Even though contesting a will is usually an expensive and long process, it might be the only way for you to recover the property that belongs to you when a loved one passes away.
A document which states the wishes of a person when they die is called a last will and testament. A will is a crucial part of estate planning, and it basically has a legal mandate detailing how the property of the deceased should be distributed. Beneficiaries are listed in the will; those individuals or companies you want your property to be distributed to after you pass away.
Regarding the beneficiaries, while others get precise bequests, there are others who will get what is called the residual estate, which consists of the remaining assets.
A situation can arise when someone is not happy with their particular share of the estate, or maybe they were not included in the will but they feel that they should have been. In that case, that person can contest the will. When you contest a will, it means that you are challenging the terms of the document in probate court. This is usually done with the assistance of a lawyer.
However, a lot of the claims are not a success. This is because one has to have a legal basis to contest it; you don’t do it simply because you feel like it. Plus, you have a better chance of success if you are already listed as a beneficiary, your name was in an earlier will of the deceased person, or you were entitled to inherit property had that will never be drafted.
In order to have a legal basis to contest a will, you have to be in a position to prove some kind of illegality in the way the will was drafted. However, even if the way the assets were distributed may seem unfair, you will not succeed with your claim if the last will and testament is ironclad.
The following “interested parties” have legal standing for contesting a will:
Beneficiaries already listed in the will
Beneficiaries listed in the deceased’s previous will, those written out of the newest will, or those who had their share of the estate substantially reduced by the recent will.
Someone who is not listed in the will but who qualifies to benefit from the estate as a result of the state intestacy laws. That person is eligible to benefit even in the absence of a written will. A good example is a spouse or a child.
Even if you have standing, in order to contest the will, you must have a very good reason. The following are the legal reasons why someone might challenge a will:
The testator lacked mental competence
The testator who wrote the will, must have sufficient mental capacity to draft the will.

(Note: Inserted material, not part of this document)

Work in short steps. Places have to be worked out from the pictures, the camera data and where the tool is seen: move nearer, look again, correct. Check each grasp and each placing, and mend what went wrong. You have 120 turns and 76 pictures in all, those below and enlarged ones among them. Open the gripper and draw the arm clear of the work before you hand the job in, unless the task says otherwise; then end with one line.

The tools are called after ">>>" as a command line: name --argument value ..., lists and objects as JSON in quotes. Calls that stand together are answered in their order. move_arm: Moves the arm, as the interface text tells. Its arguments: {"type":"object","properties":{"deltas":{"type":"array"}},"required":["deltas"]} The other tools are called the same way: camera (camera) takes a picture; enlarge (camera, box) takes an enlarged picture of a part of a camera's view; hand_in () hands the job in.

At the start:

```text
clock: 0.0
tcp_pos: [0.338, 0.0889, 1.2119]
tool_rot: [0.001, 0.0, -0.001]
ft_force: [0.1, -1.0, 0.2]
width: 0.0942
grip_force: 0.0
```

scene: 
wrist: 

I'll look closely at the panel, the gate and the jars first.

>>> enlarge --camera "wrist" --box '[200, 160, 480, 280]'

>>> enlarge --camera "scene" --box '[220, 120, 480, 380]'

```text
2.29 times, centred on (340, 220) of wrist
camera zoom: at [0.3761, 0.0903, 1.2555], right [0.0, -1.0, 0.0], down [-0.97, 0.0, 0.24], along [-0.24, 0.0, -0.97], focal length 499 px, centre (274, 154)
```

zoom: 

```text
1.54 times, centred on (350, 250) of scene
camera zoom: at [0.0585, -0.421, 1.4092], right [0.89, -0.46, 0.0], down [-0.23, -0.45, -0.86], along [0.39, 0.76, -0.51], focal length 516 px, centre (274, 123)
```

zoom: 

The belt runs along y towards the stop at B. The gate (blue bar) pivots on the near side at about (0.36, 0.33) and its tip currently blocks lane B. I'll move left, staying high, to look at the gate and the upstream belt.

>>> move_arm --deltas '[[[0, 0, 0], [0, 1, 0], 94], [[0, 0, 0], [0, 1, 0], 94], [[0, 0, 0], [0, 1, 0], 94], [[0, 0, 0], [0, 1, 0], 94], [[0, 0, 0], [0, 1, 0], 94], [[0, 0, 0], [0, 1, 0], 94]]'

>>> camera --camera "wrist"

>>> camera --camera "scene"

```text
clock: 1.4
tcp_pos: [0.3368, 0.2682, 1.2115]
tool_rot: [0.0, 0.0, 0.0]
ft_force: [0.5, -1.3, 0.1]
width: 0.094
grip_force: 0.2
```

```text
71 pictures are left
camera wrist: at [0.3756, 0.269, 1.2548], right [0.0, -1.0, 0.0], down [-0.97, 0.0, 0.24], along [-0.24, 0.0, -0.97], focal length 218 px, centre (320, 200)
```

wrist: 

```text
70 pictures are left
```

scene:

A testator who drafts the will with a sound mind is said to have what is called testamentary capacity. What that means is that the testator comprehends the consequences of drafting the last will and testament, naming beneficiaries and also understands his estate’s nature.
The testator was unduly influenced
If the testator was maliciously convinced by anyone, even a relative, to leave them a bigger share of the testator’s estate, that is referred to as undue influence. If the testator drafted the will under undue influence, then the will can be contested in court.
As long as the last will and testament is not legally valid, it can be contested. A valid will has to follow specific laws:
One of the requirements is that the will must be signed by two witnesses. There are some states which have a requirement that beneficiaries cannot be witnesses.
In cases where the testator has modified the will, he or she must make sure that it is also signed by two people.
It is within the testator’s right to allocate the property specified in the will. However, when it comes to community property, if the testator’s spouse is alive, he or she has no right to allocate property that was accumulated during the course of the marriage.
The testator was not deceived into signing the last will and testament
If the will was forged or drafted fraudulently, it will be considered invalid. As for holographic wills, even though some states consider them to be valid, they are vulnerable to challenge. These types of will are handwritten, and sometimes they don’t have the required legal formalities.
There is a more recent version of the will
If the testator makes some changes to his will, the recently modified will annuls any other will that was drafted prior to it. As long as the new will has been drafted properly, that is the one which is considered as valid.
The testator can change his or her will by adding a codicil. However, a codicil does not nullify previous wills. In fact, to prevent confusion for your beneficiaries, it might be better to just draft a new will.
The will is not complete
A will which does not meet specific legal standards is an incomplete will. The will is incomplete if it is not signed or it has blank spaces that need to be filled in.
How to challenge a will
The time you have to challenge a will depends on the state which you live in. You will know that you do not have a lot of time the moment you get the notice of probate. This basically informs you that the writer of the will has died the estate is being distributed accordingly.
If you want to challenge the will, this is the time to file your claim. This period of time is referred to as the statute of limitations. Make certain that this period does not run out, otherwise you will not have many options in as far as legal remedies are concerned.
In order for your claim to be successful, it would be better for you to seek the services of a lawyer; someone who’s an expert in the law. The lawyer will file the claim for you. Apart from increasing your chances of winning, the lawyer will also save you time, especially if you are a busy person.
There are chances that if you decide to challenge the will, you might not succeed. This will result in the delay of probate by years in some instances. That is why a settlement is the best way to go for some beneficiaries. You might end up receiving less than you anticipated but you will have saved yourself from paying legal fees and going through a long probate process.